Apparently, the cougar phenomenon is just a blip. Because according to Facebook, when it comes to coupling up, men average about two years older than their female partners internationally.
In their latest post on love and relationships -- part of their week-long Valentine’s Day series -- analysts at Facebook Data Science combed through our profiles to extract data on age differences among Facebook couples.
And despite the cougar phenomenon and MILFs who give motherhood a good name, it seems the longstanding tradition of older man and younger woman remains the most common pairing.
Among Facebook couples around the world, men averaged 2.4 years older than their female partners, while the majority (67 percent) of relationships involve an older man and young female.
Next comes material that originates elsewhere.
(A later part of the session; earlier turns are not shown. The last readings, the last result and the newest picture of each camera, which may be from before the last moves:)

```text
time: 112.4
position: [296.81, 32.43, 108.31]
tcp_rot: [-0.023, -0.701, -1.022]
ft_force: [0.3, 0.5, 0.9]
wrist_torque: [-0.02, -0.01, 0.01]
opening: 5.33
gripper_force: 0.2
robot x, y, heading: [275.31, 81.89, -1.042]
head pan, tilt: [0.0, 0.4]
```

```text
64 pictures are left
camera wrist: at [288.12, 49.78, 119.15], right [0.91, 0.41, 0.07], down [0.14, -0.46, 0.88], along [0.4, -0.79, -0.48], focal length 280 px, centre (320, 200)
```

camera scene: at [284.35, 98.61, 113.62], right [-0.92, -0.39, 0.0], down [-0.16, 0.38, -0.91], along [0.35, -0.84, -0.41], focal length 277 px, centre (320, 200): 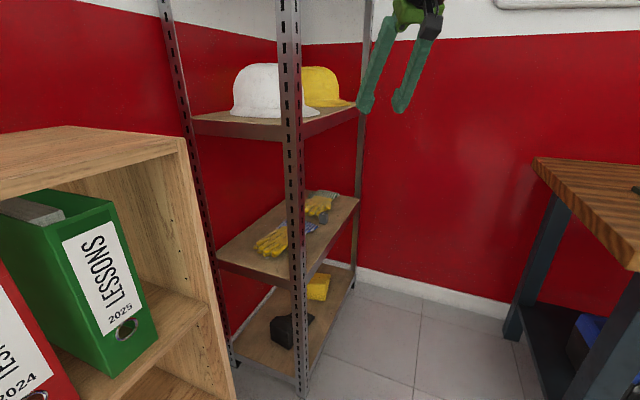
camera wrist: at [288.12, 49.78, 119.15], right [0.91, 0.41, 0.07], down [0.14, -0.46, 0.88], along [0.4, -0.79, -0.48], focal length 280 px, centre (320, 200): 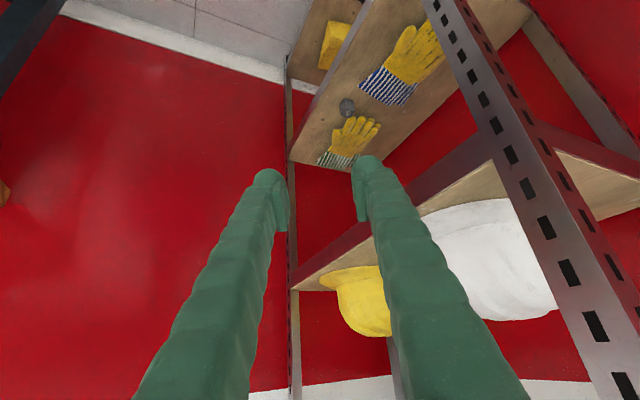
About 20 percent of Facebook couples involve an older woman and younger man, while 13 percent of partners are the same age.
The report also revealed interesting timelines and geographical patterns when it comes to love and age.
The age gap tends to grow larger among older couples, for example, while younger couples tend to be closer in age.
That’s understandable given the “school effect,” analysts say, as younger couples are more likely to meet at school.
This holds most true for Australia, where age was the closest between men and women with an average age gap of 1.82 years.
The report also draws comparisons with the World Economic Forum’s Global Gender Gap report, which measures gender gaps on economic, political, education and health-based critera. The lower the ranking, the larger the gender inequality.
And after a side by side analysis, researchers found that lower GGG rankings correlated with higher age gaps in couples.
In the Facebook report, Arab countries posted the highest age gaps. Men in Egypt, for instance, averaged five years older than women, and 85 percent of relationships involve an older man and younger woman.
Couples in Scandinavian countries like Norway, Sweden and Finland, which rank highest on the gender gap report, post similar ages.
Where this trend diverges, however, is East Asia, where the gender gap is high but age difference relatively lower.